## BEGIN

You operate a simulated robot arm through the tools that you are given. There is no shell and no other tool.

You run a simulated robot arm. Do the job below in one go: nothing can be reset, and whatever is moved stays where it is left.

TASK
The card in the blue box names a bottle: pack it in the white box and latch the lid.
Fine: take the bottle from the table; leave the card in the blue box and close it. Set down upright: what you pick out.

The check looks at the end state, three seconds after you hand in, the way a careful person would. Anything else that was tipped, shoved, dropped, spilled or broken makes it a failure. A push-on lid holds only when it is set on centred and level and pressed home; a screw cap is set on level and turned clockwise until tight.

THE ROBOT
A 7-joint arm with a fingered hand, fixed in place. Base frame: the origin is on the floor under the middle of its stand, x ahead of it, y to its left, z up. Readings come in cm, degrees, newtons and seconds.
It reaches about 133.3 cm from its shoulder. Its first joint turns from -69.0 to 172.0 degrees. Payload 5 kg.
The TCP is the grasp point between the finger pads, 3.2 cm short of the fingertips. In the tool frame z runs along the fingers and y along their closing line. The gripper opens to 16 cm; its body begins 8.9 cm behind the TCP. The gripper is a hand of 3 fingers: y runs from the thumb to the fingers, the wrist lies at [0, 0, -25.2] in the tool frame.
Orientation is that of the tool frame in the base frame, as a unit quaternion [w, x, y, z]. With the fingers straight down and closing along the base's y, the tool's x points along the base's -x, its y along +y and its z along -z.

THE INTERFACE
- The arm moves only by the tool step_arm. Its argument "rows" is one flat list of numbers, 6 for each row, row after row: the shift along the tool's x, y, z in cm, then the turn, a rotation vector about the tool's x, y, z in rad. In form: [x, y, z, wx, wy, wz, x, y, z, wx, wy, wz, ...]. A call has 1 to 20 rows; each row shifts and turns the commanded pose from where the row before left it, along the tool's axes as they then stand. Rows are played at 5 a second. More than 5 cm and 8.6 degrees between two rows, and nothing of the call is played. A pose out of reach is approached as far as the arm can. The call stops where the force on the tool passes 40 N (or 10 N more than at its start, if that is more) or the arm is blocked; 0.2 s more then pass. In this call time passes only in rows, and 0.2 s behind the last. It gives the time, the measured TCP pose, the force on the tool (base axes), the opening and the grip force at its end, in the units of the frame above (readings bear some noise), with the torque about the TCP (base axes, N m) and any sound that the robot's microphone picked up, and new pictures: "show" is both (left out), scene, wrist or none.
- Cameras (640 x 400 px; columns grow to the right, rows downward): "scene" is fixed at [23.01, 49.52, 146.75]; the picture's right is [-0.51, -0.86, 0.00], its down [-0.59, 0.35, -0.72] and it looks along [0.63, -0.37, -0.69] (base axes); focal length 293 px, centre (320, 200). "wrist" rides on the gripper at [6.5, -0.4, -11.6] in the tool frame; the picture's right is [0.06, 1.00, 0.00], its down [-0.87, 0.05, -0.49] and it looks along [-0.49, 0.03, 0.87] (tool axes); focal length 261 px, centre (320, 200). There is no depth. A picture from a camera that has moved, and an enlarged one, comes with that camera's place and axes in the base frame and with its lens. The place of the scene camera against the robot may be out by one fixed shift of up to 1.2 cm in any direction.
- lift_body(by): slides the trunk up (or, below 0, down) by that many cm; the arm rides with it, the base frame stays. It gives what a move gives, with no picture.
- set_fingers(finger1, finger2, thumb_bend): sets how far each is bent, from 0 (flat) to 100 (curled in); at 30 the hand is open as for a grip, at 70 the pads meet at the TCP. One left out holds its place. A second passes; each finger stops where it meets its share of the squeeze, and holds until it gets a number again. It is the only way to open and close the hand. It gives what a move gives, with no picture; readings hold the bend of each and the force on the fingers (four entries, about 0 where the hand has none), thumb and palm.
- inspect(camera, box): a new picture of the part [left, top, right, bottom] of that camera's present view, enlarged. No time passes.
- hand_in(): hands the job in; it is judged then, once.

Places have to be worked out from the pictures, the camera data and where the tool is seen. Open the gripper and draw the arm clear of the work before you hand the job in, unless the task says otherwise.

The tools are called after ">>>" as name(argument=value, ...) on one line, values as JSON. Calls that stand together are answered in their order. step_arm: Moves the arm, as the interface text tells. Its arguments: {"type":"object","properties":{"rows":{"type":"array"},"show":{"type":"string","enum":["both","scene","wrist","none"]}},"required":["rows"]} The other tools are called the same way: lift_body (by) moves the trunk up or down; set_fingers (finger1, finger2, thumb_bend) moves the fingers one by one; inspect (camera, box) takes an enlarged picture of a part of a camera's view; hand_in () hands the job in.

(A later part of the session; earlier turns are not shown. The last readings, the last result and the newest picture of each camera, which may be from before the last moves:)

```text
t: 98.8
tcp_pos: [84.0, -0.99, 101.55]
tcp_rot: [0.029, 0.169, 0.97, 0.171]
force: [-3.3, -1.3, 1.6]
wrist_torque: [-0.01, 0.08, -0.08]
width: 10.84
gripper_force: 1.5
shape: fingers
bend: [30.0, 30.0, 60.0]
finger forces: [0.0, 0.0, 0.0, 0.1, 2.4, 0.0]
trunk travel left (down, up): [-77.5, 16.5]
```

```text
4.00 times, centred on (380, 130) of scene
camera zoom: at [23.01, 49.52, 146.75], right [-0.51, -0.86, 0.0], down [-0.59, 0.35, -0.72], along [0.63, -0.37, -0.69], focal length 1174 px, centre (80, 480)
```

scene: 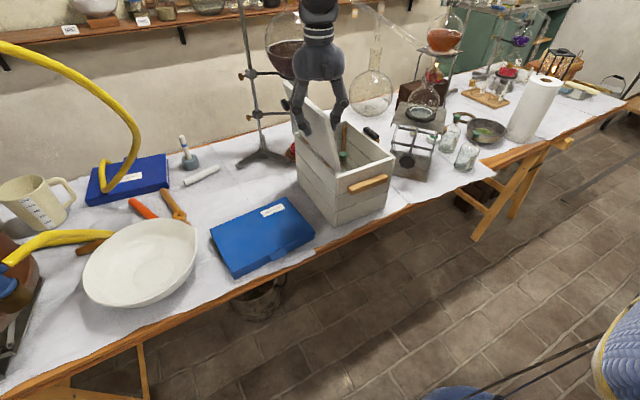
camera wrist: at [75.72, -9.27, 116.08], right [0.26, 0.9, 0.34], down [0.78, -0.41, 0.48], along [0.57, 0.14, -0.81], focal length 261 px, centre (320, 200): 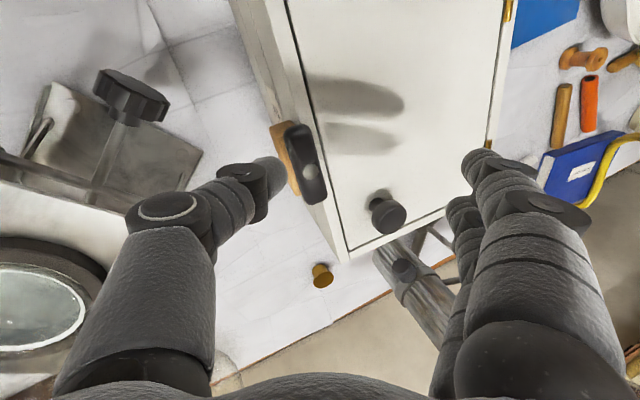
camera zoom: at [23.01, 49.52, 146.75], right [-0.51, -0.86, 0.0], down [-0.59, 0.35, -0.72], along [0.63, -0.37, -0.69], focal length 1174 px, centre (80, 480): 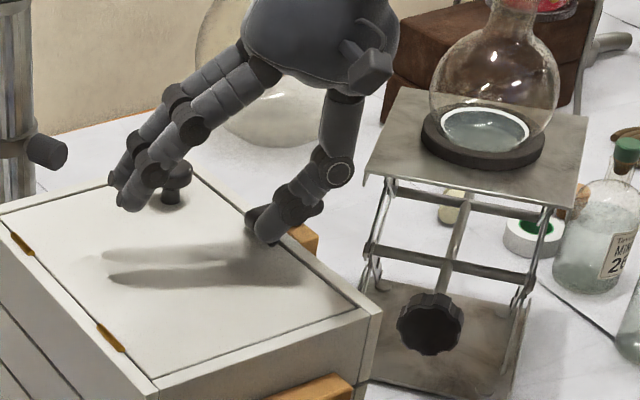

## END

Document text
## BEGIN

FREE June 22, 2018 — August 19, 2018

Getting Here ktdcshuttle

Opening reception: Friday, June 22

6:00-9:00pm

Gallery Hours:
Thu-Fri 2-6PM
Sat-Sun 2-7PM

ARTISTS

Artists:
Penn Eastburn, Valery Estabrook, Hein Koh, Joiri Minaya, Kristianne Molina, Onel Naar, Esther Ruiz, Cristina Tufiño, Woolpunk

Curator:
Alex Santana

Knockdown Center is pleased to present Morir Soñando, a multimedia group exhibition on view June 22 – August 19, 2018. Artists Penn Eastburn, Valery Estabrook, Hein Koh, Joiri Minaya, Kristianne Molina, Onel Naar, Esther Ruiz, Cristina Tufiño, and Woolpunk engage with softness and vulnerability in their work addressing contemporary social and political issues.

The exhibition’s title, Morir Soñando, is borrowed from the popular Dominican beverage made of orange juice and milk. When combined with the acidity in the juice, and if not made at the proper temperature or mixed with a particular rhythm, the milk has the potential to curdle. A careful, soft choreography is necessary to infuse two unlikely ingredients in delicious harmony.

The delicate process of making morir soñando, and its resistance to easy preparation and consumption parallels the artists’ use of materials. Working across painting, sculpture, textiles, and video, each artist approaches difficult subject matter such as racial tensions, gender-based violence, neocolonial trauma, and environmental concerns, but do so in subtle, soft ways, employing care and attention to their engagement with materials. Together, the works included articulate the potential of vulnerability as a tool for liberation.

About the Artists:

Penn Eastburn is a painter, filmmaker, and digital animator. His paintings explore the accidental beauty and abstraction of ordinary, often overlooked spaces and elements found in the urban landscape, as well as the permanence of the things we create, both as artists and inhabitants of Earth.

Valery Jung Estabrook is a multidisciplinary Korean American artist whose work explores identity and technology. She seeks to push the boundaries of how we interact with and perceive new media by using unexpected approaches and materials. Often installed as themed tableaus, the work is intended to be experienced through various sensate strategies by asking the audience to not simply “view” but to also touch and feel. These multi-media presentations provide the audience with an immediacy of engagement, making complex narratives personalized and accessible.

## END

Task prompt
Resume the document text where it left off.

Exercise result
Hein Koh is an artist who lives and works in Brooklyn, NY. Utilizing soft sculpture as her primary medium, Koh subverts traditional gendered expectations about sexuality, motherhood, and femininity. Her practice incorporates irreverent humor, tactile play, and a detailed attention to materials. Like the destabilizing fluidity present in gender itself, much of her work embodies “a balance between the beautiful and the grotesque”––a surrealist exploration of the inner psyche.

Joiri Minaya is a Dominican-American artist born in 1990. Living between the United States and the Dominican Republic (and having lived in Belgium for a while) has made Minaya aware of her own difference and subjectivity depending on context. Influenced by this, her work meditates on representation, identity constructions, gender roles, migration and nature from a personal place but also through larger transcultural and historical frames.

Born in Manila, Philippines, artist Kristianne Molinas interdisciplinary practices gravitate toward deconstructing natural dyeing techniques as a painting process, textiles, embroidery, installation, stop-motion, performance and wearable arts. Kristianne’s intention in her work is to reflect the marriage of her Philippine-American experiences and to respond to current events prevalent in her generation. Her research with natural dyes stems from a rediscovery of her Philippine roots and ancestral textiles. The colors extracted from cochineal are linked to the history of Spanish and American colonization in the Philippines.

Onel Naar is an American artist of Puerto Rican and Lebanese Dominican descent born in the South Bronx of the late 70s to immigrant parents. A recurring interest in his work is the dynamics inherent to diptychs––exploring the interplay between physical and conceptual dualities. Representative of seemingly disparate themes like the mysticism recurrent in both consumer culture and religious rhetoric, Naar’s work speaks to the conflicts within diasporic currents and their respective homelands.

Esther Ruiz is an LA-based sculptor who creates objects that operate simultaneously as miniature landscapes from a distant future and actual size sculptures informed by the family of Minimalism. Inspired by space operas, pop culture, geometry, and the setting sun, her works employ color and form mimicking natural processes.

Cristina Tufiño is a visual artist inspired by consumer goods, industrial debris and autobiographical narratives and objects. She addresses her practice as an archaeologist hoarder rummaging through a broad cultural system of references, with a particular nod to artifacts and museological aesthetics. Her multimedia works arise from a process of assembling, associating and translating images and ideas inspired by seemingly oppositional languages and spaces.

Woolpunk is an American artist, born in Summit, NJ in 1971. She  is inspired by an immigrant seamstress grandmother who sewed American flags. Woolpunk uses a variety of craft techniques and materials  to create knitted installations, quilted sculptures, and embroidered photographs.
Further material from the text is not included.